Kobiety są mistrzyniami w obracaniu kota ogonem, do perfekcji opanowały sposób na złodzieja krzyczącego - uwaga złodziej. Najczęściej odzwierciedla się takie zachowanie w kontekście nagości w sferze publicznej jak i znajdującej się w obudowie odbiornika telewizyjnego.
Na kanale bbc lifestyle w programie wstydliwe choroby po godzinie 20 bez cenzury i żadnych ostrzeżeń wiekowych pokazany był penis pacjenta, a w tym samym dniu na kanale tvn style po 23 w programie poród w dziczy kobieta rodząca była wybitnie ocenzurowana tak, że srom a nawet piersi nie były widoczne. Tutaj rodzi się moje pytanie gdzie kobiety widzą tą podobno wszechobecną nagość płci żeńskiej i narzekają na brak męskiej nagości? Tak naprawdę jest na odwrót. W filmach często pokazywane są genitalia aktorów ale aktorek waginy przez oko kamery nie są ujmowane. Pomimo tego wiele kobiet (nie wszystkie) robi aferę gdy w jakiejś reklamie napoju energetycznego Pani w stringach z ręką na piersiach schodzi po schodach, otwiera drzwi Panu który w dłoni ma napój i Ona wciąga go do środka. Widzą tam dyskryminację kobiet, a ja nie widzę w tej reklamie tylko w w takich programach które wspomniałem czy w filmach, i to dyskryminację mężczyzn.

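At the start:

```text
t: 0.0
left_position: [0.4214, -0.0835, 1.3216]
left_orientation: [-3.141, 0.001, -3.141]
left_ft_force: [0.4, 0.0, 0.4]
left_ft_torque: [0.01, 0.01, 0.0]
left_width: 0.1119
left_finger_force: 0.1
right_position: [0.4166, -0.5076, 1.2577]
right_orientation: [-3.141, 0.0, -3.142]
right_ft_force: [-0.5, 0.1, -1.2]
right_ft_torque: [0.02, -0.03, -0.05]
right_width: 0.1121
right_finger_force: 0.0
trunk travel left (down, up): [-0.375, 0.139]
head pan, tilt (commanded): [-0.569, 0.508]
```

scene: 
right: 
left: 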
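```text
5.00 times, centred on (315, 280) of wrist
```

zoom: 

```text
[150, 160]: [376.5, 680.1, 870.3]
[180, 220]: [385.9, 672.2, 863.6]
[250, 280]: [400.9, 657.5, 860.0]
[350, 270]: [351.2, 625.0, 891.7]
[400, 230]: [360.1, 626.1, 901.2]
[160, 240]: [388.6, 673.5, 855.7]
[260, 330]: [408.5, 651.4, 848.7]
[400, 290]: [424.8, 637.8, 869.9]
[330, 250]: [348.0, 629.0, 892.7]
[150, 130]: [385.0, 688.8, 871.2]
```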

Widać, że Panie lubią robić z siebie ofiary, wymyślać, histeryzować, naginać fakty tak aby pod siebie poukładać rzeczywistość. Najśmieszniejszym argumentem Pań jest powiedzenie, że aktorki pokazują cycki, więc aktorzy powinni pokazywać penisy. Kurde, aktorzy też pokazują, tyle że klatkę piersiową. Właśnie w tym dostrzegam nierówność, dyskryminację płci męskiej w kwesti nagości. Wagina jest zakazana, jeszcze mężczyznom się spodoba. Kobiety robią z tego większą tajemnicę niż tajemnice państwowe. Ciekawe jakby czuły się kobiety gdyby było na odwrót?
Temat: Jak to jest z nagością?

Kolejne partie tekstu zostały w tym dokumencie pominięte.